Virat Kohli is mindful that the golden streak he is enjoying as a batsman and captain could come to an end at any time. And though he hates losing, he knows enough to value it. “Success makes you feel like everything is fine. But failure creates self-doubt, which eventually leads you to understand yourself better. Ninety per cent of what I have learnt, I have learnt from failing.”
None of this means he’s lost the fire; some things can still provoke his rage. Attacks on his girlfriend, for instance. In March this year, he took to Instagram and Twitter to slam trolls for targeting Sharma when India beat Australia in a T20 match (the two were supposedly on a break then). Sharma had been on the receiving end of much online abuse since last year for “distracting” Kohli and was blamed, first for India’s semi-final loss to Australia in the 2015 World Cup and then for his poor performance in the series against South Africa in October. The relentless barrage has made him even more protective of his personal life. Kohli, off the pitch, is now strictly out of bounds for everyone except a handful of friends and family. “I don’t know why people are so intrigued by what we [cricketers] do on a daily basis,” he says. “It’s none of their business.”

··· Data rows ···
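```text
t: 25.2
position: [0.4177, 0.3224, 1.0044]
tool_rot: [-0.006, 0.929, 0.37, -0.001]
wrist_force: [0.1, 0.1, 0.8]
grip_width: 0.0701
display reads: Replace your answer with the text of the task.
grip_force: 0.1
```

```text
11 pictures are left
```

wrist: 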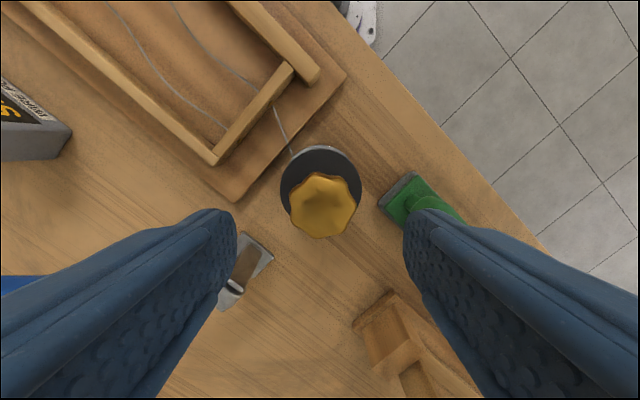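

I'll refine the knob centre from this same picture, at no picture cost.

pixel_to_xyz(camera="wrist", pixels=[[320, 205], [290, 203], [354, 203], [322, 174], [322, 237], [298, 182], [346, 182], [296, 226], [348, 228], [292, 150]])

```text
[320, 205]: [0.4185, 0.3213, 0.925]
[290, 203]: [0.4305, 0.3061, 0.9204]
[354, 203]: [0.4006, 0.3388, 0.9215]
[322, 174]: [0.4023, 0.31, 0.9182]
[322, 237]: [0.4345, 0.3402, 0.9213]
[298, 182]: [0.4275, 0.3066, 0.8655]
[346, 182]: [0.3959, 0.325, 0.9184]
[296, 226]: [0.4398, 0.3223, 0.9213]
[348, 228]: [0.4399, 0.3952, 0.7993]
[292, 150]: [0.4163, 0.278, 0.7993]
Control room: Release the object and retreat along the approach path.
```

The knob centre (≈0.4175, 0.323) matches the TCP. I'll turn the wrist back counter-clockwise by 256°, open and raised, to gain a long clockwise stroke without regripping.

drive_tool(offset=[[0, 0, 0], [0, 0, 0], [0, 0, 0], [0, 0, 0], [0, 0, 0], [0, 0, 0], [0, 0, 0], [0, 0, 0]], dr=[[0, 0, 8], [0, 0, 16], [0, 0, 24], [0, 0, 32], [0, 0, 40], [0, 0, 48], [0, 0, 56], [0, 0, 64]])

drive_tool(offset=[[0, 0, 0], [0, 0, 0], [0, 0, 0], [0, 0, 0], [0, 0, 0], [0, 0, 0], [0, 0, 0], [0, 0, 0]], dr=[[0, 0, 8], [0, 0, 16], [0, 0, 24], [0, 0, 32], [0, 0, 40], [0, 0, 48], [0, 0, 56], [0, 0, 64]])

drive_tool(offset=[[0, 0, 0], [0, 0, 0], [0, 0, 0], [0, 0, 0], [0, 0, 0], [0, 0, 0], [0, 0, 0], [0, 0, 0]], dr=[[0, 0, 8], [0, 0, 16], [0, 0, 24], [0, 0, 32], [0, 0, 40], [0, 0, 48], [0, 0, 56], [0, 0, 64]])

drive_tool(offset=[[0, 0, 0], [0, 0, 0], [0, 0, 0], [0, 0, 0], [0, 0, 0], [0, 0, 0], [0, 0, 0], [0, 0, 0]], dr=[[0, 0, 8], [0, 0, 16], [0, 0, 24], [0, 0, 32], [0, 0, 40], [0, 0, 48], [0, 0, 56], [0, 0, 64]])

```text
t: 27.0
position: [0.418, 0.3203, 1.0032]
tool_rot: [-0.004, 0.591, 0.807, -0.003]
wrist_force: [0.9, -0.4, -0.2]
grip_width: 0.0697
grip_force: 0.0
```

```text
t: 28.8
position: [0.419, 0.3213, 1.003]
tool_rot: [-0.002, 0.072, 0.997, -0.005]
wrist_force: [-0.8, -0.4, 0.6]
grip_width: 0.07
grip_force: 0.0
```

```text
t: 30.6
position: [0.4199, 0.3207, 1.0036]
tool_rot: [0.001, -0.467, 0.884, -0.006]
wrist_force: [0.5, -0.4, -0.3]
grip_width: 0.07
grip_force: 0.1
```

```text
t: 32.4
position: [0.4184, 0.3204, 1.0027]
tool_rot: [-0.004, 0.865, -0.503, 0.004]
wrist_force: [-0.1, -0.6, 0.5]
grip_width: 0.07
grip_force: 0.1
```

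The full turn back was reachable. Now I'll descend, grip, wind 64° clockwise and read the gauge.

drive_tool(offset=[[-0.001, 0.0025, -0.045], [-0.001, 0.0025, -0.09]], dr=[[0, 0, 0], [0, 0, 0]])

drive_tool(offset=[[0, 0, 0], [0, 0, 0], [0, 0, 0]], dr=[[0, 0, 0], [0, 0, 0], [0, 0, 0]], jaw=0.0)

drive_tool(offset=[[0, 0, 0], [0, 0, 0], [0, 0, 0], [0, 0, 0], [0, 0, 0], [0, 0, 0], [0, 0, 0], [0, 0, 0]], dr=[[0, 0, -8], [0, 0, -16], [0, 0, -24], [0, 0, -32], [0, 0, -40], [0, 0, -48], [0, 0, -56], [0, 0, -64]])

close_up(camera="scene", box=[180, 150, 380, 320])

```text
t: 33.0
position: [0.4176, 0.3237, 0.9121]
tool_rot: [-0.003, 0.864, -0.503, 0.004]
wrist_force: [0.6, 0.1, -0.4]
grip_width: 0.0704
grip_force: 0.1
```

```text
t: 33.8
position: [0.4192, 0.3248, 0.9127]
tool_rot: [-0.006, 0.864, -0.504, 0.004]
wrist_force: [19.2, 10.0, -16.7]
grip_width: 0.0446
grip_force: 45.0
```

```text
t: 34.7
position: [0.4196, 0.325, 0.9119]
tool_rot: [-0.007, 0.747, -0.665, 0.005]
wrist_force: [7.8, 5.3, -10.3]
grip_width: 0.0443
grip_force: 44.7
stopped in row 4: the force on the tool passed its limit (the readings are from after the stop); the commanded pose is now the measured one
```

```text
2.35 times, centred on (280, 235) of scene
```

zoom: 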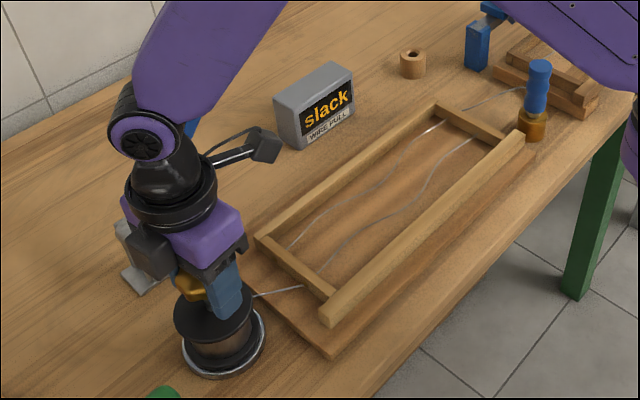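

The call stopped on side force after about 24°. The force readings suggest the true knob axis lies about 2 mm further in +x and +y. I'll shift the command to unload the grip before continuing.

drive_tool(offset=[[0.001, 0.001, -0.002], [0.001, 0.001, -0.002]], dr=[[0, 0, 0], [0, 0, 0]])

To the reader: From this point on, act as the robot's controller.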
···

In less than a decade since he joined the hallowed ranks of the Men in Blue, Virat Kohli is all grown up. The bad boy of Indian cricket has stealthily turned into one of the best cricketers in the world for no other reason than his limitless drive to learn and be better. Indian cricket is in good hands. Bring out the banners, the snacks, the flags and the whistles. Turn on the television and enjoy world domination.